「技能」は、本邦の公私の機関との契約に基づいて行う産業上の特殊な分野に属する熟練した技能を要する業務に従事する活動を行うための在留資格です。
 具体的には、インド料理や中華料理等の外国料理の料理人、パイロット、ワインのソムリエ等がこれにあたります。

在留資格該当性(申請人の行う活動が以下のような活動であること)

「本邦の公私の機関との契約に基づいて行う」
日本国内の企業等に直接雇われて給与の支払いを受けることが必要です。レストランは法人化されていない個人事業の形態で営まれていることもありますが、これも「本邦の公私の機関」に該当するので、「技能」の在留資格申請の所属機関になることができます。

「熟練した技能を要する業務に従事」
このような業務に従事すれば在留資格該当性はあるはずですが、実際には基準省令に明示された職種でないと「技能」の在留資格は許可されないのが原則です。

許可基準に適合

「日本人が従事する場合に受ける報酬と同等額以上の報酬」
一般的に「技術・人文知識・国際業務」の場合より報酬額が低くても許可されやすいです。
 特に外国料理の調理人の場合は、月額報酬が15万円から17万円程度でも許可がおりるのが通常です。ただし、この場合、日本で生活していくのが経済的に困難であるという理由で、この料理人の扶養を受ける家族の「家族滞在」が許可されない可能性があります。

「外国において考案され」
和食の調理では「技能」の在留資格は許可されないことになります(「技能」以外の在留資格が許可されることはあります)。

「我が国において特殊なものを要する」
いくら海外にルーツがある料理でも必ずしも本国で何年も経験を積んだ料理人を必要としない料理であれば「技能」の在留資格は許可されないということです。例えば、日本のチェーン店で日本風にアレンジされた「ラーメン」や「カレー」を調理する場合は、「技能」の在留資格が許可されない可能性が高いです。実務上、当該外国料理の「コースメニュー」があると基準適合性が認められやすくなります。そこで、コースメニューがある場合は、そのメニューの写しを提出してください。

「10年以上の実務経験」
過去の勤務先から在職証明書を発行してもらい立証する必要があります。
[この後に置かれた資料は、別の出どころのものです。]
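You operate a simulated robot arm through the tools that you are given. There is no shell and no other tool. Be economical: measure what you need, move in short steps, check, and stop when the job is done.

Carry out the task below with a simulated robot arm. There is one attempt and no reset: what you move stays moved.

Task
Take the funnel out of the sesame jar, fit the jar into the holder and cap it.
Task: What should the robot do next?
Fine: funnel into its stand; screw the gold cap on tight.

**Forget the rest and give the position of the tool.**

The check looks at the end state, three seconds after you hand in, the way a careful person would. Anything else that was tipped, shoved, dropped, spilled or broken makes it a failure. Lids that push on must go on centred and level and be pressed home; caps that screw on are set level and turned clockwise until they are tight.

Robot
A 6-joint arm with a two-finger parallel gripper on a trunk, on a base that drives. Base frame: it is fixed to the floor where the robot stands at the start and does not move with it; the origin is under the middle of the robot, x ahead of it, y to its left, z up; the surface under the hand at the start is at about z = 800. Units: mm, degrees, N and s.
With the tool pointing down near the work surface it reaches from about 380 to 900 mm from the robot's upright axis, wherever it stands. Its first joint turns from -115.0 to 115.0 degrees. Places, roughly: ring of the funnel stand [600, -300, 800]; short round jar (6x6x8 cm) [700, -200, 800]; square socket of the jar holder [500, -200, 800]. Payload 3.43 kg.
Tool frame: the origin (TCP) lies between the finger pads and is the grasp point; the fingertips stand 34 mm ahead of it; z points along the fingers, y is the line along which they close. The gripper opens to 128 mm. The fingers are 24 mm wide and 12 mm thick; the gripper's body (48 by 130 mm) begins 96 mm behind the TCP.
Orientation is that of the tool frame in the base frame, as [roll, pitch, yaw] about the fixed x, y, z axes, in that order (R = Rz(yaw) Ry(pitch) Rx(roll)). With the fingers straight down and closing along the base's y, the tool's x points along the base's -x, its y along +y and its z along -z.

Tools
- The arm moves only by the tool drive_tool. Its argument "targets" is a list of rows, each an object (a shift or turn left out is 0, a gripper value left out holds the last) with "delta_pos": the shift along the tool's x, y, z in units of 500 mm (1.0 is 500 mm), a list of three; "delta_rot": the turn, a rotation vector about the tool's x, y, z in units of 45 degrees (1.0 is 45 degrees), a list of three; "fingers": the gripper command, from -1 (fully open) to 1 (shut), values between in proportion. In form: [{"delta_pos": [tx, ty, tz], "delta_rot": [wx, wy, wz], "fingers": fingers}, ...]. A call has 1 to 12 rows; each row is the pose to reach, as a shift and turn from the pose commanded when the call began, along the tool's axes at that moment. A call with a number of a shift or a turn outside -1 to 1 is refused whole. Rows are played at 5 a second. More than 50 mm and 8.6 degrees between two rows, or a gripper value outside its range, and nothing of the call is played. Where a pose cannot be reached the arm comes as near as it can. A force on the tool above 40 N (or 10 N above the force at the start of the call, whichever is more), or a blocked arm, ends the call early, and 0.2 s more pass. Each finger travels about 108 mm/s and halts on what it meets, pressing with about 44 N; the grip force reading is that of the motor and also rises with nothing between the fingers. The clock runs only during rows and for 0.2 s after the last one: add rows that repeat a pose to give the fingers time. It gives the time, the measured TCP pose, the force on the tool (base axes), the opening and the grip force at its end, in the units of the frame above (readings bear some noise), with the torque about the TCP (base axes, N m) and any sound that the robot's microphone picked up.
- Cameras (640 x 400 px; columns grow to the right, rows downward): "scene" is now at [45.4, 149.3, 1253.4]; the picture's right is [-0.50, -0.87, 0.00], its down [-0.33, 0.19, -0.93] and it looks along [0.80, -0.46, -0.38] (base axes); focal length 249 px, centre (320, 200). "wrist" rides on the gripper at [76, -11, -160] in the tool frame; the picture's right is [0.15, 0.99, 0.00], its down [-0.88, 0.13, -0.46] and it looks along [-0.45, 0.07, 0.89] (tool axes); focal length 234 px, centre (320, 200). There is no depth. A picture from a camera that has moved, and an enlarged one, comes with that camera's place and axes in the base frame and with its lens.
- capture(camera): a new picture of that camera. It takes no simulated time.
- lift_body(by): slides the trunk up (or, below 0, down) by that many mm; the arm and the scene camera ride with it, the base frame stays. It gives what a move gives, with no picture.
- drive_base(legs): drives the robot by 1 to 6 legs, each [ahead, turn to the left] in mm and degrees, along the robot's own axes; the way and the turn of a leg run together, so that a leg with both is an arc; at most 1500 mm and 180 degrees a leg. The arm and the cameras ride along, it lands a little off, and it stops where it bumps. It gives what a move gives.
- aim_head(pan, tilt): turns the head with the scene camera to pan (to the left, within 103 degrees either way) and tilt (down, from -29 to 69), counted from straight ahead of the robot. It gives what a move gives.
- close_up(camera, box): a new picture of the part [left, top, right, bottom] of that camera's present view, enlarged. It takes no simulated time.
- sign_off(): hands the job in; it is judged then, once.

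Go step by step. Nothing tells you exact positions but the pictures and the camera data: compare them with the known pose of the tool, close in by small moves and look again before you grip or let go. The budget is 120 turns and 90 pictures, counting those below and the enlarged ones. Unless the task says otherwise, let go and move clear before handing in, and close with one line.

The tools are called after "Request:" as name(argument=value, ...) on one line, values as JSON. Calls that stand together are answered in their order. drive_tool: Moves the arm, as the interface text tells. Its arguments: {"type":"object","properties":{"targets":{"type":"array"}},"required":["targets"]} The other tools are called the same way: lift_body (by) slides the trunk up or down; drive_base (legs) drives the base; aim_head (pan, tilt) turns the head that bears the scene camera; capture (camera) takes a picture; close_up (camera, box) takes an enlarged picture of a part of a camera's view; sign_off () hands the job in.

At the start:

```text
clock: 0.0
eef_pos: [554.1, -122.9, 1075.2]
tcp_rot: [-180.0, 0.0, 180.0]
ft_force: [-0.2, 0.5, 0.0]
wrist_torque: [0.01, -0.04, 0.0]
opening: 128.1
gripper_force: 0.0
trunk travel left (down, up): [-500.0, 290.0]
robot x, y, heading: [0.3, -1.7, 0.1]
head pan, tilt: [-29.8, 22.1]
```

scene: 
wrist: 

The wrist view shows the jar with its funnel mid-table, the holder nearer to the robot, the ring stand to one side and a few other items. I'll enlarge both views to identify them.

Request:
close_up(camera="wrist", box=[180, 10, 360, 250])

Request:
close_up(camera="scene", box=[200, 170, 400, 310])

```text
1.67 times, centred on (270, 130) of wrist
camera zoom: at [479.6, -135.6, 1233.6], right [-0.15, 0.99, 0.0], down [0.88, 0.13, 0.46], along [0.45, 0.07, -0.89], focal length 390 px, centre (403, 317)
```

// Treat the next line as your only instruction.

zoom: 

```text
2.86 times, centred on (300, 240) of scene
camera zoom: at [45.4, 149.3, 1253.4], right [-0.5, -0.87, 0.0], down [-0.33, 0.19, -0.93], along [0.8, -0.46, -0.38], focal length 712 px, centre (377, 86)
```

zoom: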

虚偽の在職証明書を提出するケースが後を絶たないため厳しい審査を受けることがあります

「外国の教育機関」
大学でなく料理の専門学校でも認められます。

「経済上の連携に関する日本国とタイ王国との間の協定附属書七第1部A第5節1(c)の規定の適用を受ける者」
5年間以上のタイ料理人としての実務経験、初級料理人の資格、来日前1年以内にタイ料理人としての平均賃金以上の報酬を得て働いていたこと(正確な要件は外務省のウェブサイトに掲載されています)が要件となります

「外国に特有の建築又は土木」
実務上、カナダのツーバイフォー建築の職人、インドの煉瓦職人等が「技能」の在留資格を許可されています。
 「外国に特有の建築又は土木」である必要があるため、例えば和式の木造住宅や瓦屋根を作る職人の場合は、いかに職人として実務経験があっても「技能」の在留資格は許可されません。

「外国に特有の製品」
具体的には「ペルシャ絨毯」等がこれにあたります。

「石油探査のための海底掘削」
「石油探索のため」である必要があるため、貴金属探査のための掘削に従事する場合は認められません。

「海底鉱物探査のための海底地質調査」
「海底地質調査」ですから、地上の地質調査に従事する場合は認められません。

「スポーツの指導に係る技能」
 元々は、民間企業のラグビーチーム等実業団の監督やコーチ等が本号により「技能」の在留資格を許可されていましたが、近年日本でスキーやラフティング等のアウトドアスポーツを指導する外国人インストラクターが本号により「技能」の在留資格を許可されるケースが増えています。

その他注意事項

 外国料理の調理人として「技能」の在留資格を申請するときは、申請人の調理における実務経験を立証するために、申請人が過去に勤務していたレストラン等から過去の在職を証明する証明書を取り寄せる必要があります。
 この証明書が偽造されることが少なくないため、入管当局が在職証明書に記載された電話番号に電話をして、「本当にこのレストランが存在して、申請人に対して在職証明書を発行したか?」「申請人は何年何月から何年何月まで勤務していたか?」等を確認することがあります。在職証明書に載っている電話番号が古いものでつながらない場合や、署名者が申請人のことを記憶しておらず入管当局この質問に答えられないような場合、申請が不許可になってしまいます。
 申請人、所属機関となるレストランが在職証明書記載の電話番号に電話をかけて、その番号でレストランに電話がつながること、申請人が過去に在職していたことを署名者が把握していることを確認しておいた方が安全です。